* Begin AVAILABLE DATA *

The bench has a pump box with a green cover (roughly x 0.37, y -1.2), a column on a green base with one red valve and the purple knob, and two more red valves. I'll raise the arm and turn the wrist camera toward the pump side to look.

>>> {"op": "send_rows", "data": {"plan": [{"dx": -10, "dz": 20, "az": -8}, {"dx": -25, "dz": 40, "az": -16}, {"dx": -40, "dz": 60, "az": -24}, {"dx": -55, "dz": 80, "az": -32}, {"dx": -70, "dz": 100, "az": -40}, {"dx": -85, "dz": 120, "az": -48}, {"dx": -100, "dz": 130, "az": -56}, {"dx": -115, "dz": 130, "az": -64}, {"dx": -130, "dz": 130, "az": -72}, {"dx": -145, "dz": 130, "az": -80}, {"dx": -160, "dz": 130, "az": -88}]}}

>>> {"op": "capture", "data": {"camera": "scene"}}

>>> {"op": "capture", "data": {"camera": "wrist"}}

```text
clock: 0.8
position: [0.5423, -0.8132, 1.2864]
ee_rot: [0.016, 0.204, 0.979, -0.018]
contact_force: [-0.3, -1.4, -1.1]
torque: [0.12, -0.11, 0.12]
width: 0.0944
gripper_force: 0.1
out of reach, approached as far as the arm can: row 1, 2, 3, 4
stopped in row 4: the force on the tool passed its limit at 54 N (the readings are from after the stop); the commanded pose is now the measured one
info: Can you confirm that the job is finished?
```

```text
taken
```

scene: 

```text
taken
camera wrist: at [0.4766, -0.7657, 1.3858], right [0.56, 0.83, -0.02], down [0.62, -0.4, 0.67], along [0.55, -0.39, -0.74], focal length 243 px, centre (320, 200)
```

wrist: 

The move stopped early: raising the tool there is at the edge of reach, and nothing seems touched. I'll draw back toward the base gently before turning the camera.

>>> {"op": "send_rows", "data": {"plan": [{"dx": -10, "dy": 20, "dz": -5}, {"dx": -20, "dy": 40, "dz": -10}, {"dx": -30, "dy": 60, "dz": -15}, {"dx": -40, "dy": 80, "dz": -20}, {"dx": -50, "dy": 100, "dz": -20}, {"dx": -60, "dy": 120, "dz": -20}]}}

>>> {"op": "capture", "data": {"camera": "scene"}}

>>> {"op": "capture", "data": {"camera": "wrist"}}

* End AVAILABLE DATA *
* Begin DOCUMENT EXTRACT *

Os valores pagos pelo trabalho, na maioria das vezes, são inatingíveis em terras brasileiras, no mesmo ramo de atividade, ou seja, setores de limpeza, hotelaria, cozinha e entretenimento (trabalho para não tripulantes).

Os interessados em fazer parte dessas companhias, devido a dificuldades em comunicar-se em outras línguas, ou qualquer outra limitação, procuram agências dentro do Brasil que fazem a intermediação.

Tais agências profissionalizam essas pessoas para o trabalho a bordo e as enviam para os navios, através de um acordo entre as partes, que, a princípio, será regido sob as leis da bandeira do navio.

Significa que, o trabalhador é selecionado e “treinado” aqui no Brasil, por intermediação de agências parceiras das companhias de cruzeiro e somente depois é contratado no exterior.

A contratação também pode ocorrer através da tratativa direta entre as companhias de cruzeiro e o trabalhador, via meios eletrônicos, o que ocorre com menor frequência.

Portanto, muito embora os navios passem pela temporada brasileira, bem como o treinamento ocorra no Brasil, os trabalhadores embarcam para o trabalho, sempre realizando viagem internacional, corriqueiramente em Roma, Itália.

Aparentemente, é uma prática para tentar burlar a aplicação das Leis Brasileiras. Porém, é inegável, a responsabilidades das agencias intermediadoras, quanto referidas contratações, tanto é que, em seus sítios na internet,   possuem claramente   informações   de    que   são   parceiras    das companhias de cruzeiro.

Por esse motivo, a responsabilidade dessas agências com relação aos direitos trabalhistas dos não tripulantes subsiste.

Foi o entendimento do Tribunal Superior do Ttrabalho:

TRT-2 - RECURSO ORDINÁRIO: RO 00010393020105020445             SP 00010393020105020445:
0001195-
58.2011.5.04.0661 “O autor alegou na exordial (fl. 04) que “(..) foi contratado pela primeira reclamada, através de empresa interposta para capitação de mão de obra, segunda reclamada, para trabalhar em uma das vagas disponíveis em seus navios de cruzeiros marítimos. Previamente selecionado em outubro de 2007 pela segunda reclamada, após a conclusão de inúmeros cursos, obtenção de certificados e visto, e após entrevista pessoal com representante da primeira reclamada no Brasil, o reclamante embarcou em São Paulo com destino à Veneza/ Itália, para embarcar em 07/11/2007, como assistente de garçom, na cidade de Trieste no Navio MSC Armonia (..) O contrato de trabalho foi firmado no Brasil, através da segunda reclamada (empresa interposta), encarregada da seleção e treinamento dos candidatos, com a ciência e anuência da primeira reclamada, que selaram a contratação com a entrevista pessoal do reclamante em território nacional (..)”, postulando o reconhecimento do vínculo empregatício com a primeira reclamada (fl. 22).

* End DOCUMENT EXTRACT *

- [TASK TO COMPLETE]: Pull out the sentences of the document extract that run from "Significa que, o" through "companhias de cruzeiro." and give them unchanged.

- [ANSWER FOR THIS EXERCISE]:
Significa que, o trabalhador é selecionado e “treinado” aqui no Brasil, por intermediação de agências parceiras das companhias de cruzeiro e somente depois é contratado no exterior.

A contratação também pode ocorrer através da tratativa direta entre as companhias de cruzeiro e o trabalhador, via meios eletrônicos, o que ocorre com menor frequência.

Portanto, muito embora os navios passem pela temporada brasileira, bem como o treinamento ocorra no Brasil, os trabalhadores embarcam para o trabalho, sempre realizando viagem internacional, corriqueiramente em Roma, Itália.

Aparentemente, é uma prática para tentar burlar a aplicação das Leis Brasileiras. Porém, é inegável, a responsabilidades das agencias intermediadoras, quanto referidas contratações, tanto é que, em seus sítios na internet,   possuem claramente   informações   de    que   são   parceiras    das companhias de cruzeiro.